Western Resources sells KGE building to subsidiary

? Western Resources has agreed to sell its KGE headquarters to its home-security subsidiary Protection One for more than $1.8 million less than it once said the building was worth.

The sale takes place even as state regulators question whether Western is strengthening its non-regulated businesses, such as Protection One, at the expense of its regulated utilities. But Western officials say the sale will save KGE money in the long run.

Western has agreed to sell the seven-story building in downtown Wichita for $475,000, far less than the $2.3 million Western said it was worth last year. In its filing with the Kansas Corporation Commission Thursday, Western said the state appraisal of the building for tax purposes was $964,526.

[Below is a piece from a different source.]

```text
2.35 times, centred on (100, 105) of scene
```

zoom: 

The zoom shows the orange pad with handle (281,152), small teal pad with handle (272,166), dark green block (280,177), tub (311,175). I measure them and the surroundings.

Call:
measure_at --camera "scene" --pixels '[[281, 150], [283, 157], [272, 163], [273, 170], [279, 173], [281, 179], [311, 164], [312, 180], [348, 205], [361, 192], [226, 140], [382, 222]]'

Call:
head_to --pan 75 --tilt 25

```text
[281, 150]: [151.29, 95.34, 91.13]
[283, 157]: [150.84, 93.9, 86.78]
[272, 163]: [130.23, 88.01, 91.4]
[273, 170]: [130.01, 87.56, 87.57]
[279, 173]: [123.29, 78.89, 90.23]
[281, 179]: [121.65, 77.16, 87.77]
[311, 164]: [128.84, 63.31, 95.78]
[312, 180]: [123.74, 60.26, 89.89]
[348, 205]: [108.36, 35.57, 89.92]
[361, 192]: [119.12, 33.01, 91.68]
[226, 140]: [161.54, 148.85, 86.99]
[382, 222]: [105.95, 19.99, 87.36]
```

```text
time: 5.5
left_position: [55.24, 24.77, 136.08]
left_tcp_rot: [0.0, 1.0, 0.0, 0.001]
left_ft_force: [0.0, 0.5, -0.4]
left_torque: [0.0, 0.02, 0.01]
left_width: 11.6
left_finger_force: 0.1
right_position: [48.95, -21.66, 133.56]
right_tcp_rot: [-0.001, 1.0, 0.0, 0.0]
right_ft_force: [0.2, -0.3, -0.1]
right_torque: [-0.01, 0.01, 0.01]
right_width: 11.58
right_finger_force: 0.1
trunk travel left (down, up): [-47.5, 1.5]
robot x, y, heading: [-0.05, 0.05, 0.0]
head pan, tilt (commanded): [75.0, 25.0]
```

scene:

Westar Energy, which is the new name of Western’s KPL and KGE utilities, will lease two floors of the building from Protection One for $8 per square foot, according to the filing. Protection One, currently a tenant in the building, will expand its presence and occupy the other five floors.

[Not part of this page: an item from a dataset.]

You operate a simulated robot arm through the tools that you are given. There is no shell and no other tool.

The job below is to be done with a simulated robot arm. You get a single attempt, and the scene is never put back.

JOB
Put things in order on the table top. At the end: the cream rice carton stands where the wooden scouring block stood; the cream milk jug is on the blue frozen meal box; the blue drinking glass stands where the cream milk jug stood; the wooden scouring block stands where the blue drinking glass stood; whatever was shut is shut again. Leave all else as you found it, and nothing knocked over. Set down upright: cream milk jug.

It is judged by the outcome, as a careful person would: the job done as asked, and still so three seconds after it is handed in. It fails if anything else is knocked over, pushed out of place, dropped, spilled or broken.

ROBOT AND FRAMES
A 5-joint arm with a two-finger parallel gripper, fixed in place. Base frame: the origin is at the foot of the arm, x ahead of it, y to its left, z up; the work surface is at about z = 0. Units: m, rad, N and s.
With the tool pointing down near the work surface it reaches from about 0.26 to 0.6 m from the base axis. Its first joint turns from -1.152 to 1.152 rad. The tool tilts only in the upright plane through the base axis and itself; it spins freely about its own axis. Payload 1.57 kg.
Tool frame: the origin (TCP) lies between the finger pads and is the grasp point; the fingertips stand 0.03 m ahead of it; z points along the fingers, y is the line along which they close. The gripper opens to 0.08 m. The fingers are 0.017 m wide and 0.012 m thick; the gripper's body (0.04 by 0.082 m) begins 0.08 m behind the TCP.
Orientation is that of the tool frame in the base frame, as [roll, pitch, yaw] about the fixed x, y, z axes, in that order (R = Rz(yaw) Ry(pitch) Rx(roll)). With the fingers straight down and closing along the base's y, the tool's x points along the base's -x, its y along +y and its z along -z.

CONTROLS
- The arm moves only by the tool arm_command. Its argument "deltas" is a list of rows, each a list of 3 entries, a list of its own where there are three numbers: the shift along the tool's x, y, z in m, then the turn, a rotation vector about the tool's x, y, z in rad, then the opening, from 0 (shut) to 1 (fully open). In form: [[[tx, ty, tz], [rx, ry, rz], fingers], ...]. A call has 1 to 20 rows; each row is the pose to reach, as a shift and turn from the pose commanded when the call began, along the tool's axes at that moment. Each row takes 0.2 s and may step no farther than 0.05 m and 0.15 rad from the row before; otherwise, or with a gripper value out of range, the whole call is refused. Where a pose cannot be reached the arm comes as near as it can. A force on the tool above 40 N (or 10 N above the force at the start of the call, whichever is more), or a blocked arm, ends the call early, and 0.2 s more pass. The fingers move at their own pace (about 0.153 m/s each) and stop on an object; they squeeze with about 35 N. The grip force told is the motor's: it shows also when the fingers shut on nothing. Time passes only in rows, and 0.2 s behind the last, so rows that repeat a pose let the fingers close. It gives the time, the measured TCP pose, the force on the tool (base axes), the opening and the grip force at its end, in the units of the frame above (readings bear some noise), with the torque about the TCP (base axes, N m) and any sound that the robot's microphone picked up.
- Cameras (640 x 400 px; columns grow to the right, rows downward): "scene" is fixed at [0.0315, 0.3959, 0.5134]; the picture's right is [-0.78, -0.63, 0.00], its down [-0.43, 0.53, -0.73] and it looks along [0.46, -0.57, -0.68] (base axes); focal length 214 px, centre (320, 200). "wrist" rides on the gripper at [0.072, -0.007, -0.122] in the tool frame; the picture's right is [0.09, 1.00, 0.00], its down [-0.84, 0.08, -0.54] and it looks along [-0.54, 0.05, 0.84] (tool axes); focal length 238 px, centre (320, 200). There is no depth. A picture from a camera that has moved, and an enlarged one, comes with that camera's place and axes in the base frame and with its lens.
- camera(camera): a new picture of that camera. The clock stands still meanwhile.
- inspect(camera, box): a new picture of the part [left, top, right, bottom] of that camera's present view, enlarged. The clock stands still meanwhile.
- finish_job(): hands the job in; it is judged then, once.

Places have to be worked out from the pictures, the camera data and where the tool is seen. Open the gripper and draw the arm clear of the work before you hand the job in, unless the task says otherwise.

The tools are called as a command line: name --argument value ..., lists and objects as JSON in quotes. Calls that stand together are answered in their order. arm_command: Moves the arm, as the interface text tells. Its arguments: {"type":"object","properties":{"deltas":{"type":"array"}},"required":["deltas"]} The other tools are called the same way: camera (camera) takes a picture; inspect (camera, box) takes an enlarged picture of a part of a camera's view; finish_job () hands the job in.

David Wittig, Western’s chief executive officer, said the sale price was the result of three independent appraisals of the building. Those appraisals were filed at the commission under seal as confidential business information.

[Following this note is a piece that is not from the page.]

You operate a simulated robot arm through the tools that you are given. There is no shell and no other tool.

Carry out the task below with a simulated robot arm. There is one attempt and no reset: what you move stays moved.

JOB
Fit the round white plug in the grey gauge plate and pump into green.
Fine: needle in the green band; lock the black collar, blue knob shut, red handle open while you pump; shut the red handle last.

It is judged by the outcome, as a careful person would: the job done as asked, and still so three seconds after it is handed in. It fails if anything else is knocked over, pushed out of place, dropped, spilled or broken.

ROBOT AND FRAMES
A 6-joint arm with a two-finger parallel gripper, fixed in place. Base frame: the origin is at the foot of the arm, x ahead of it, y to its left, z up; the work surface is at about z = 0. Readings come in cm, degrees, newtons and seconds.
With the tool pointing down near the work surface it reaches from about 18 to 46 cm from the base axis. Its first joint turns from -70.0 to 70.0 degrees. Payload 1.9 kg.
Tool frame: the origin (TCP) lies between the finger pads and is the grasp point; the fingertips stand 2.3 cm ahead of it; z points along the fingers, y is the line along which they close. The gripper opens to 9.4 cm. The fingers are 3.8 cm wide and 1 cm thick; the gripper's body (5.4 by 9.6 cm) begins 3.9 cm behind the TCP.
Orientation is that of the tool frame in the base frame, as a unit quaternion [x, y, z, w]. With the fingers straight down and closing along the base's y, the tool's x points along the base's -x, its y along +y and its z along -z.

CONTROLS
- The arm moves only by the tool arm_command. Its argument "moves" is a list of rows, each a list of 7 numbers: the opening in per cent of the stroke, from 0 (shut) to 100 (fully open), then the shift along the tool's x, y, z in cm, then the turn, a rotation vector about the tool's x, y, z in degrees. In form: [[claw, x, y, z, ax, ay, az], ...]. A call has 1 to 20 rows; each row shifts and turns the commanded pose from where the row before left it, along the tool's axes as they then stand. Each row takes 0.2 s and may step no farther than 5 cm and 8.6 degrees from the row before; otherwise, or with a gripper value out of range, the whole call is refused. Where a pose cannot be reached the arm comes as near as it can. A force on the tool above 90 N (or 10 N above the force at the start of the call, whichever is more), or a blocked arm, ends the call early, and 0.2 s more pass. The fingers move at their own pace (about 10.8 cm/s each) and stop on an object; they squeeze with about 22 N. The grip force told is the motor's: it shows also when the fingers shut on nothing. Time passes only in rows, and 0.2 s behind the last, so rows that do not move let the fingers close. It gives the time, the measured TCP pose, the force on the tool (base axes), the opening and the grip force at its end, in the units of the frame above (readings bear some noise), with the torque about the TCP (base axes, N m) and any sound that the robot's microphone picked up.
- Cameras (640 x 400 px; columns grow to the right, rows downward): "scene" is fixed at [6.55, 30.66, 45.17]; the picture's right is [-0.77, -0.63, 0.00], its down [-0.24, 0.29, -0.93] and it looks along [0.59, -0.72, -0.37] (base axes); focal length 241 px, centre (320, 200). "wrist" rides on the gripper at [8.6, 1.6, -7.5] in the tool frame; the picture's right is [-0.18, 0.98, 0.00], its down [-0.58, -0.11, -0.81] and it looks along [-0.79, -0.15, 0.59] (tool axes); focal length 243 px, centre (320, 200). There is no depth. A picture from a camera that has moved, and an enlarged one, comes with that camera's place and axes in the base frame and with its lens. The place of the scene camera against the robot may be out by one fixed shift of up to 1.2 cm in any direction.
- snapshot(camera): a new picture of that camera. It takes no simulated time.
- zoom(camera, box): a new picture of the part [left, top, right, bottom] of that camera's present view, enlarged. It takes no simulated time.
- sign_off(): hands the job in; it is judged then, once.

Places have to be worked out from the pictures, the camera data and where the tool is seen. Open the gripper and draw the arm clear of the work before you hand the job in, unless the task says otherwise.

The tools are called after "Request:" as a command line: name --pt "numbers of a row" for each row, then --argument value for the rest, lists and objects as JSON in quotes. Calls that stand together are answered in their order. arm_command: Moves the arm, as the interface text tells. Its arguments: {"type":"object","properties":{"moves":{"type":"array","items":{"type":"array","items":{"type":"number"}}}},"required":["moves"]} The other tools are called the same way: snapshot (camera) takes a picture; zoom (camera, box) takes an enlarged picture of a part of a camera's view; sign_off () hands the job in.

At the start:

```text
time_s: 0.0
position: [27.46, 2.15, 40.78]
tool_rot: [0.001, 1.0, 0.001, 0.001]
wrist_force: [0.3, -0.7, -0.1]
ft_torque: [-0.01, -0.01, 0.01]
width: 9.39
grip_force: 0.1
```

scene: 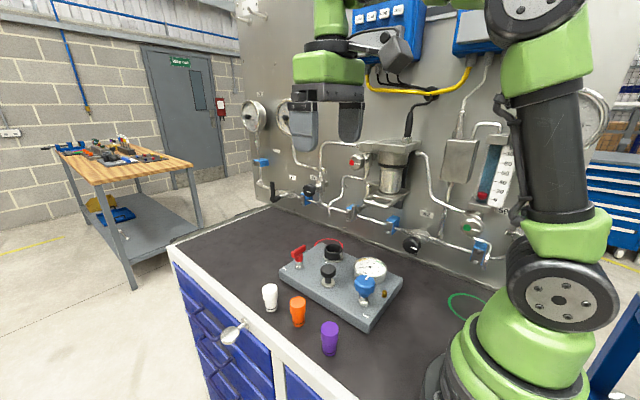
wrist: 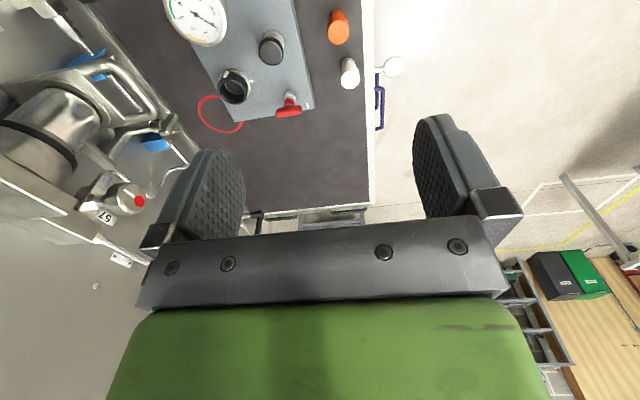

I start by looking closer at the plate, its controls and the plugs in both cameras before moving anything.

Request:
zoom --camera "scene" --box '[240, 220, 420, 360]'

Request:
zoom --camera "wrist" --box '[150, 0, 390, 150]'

Both the Citizens’ Utility Ratepayer Board, which represents residential and small-business customers in utility issues, and KCC staff said they plan to analyze the agreement for the building sale in more detail.

Last July, the commission blocked a restructuring plan that would have split Western’s utilities and unregulated businesses into separate publicly traded companies. Commissioners said they were concerned that utility consumers would be left paying off debt compiled by Protection One.

Western submitted a new plan in November that critics said was little different from the one the commission rejected. A hearing on the plan is scheduled for May 31.

The KCC also must determine if the sale agreement violates a commission order directing Western to take no action to increase the debt in its utility operation until the commission approves a financial plan for the company, KCC spokeswoman Rosemary Foreman said.

In its filing, Western denied that it violated the commission order. It said that selling or donating unneeded property is part of the “ordinary course of its business” and that the sale actually would decrease the utility’s debt.

“Current estimates are that the utility will save approximately $1 million a year in operating expenses in the building,” Wittig said. “More importantly for downtown Wichita, a new expanding business operation will move into a building that is only partially occupied at this time, and with it comes an injection of new economic life into the downtown area.”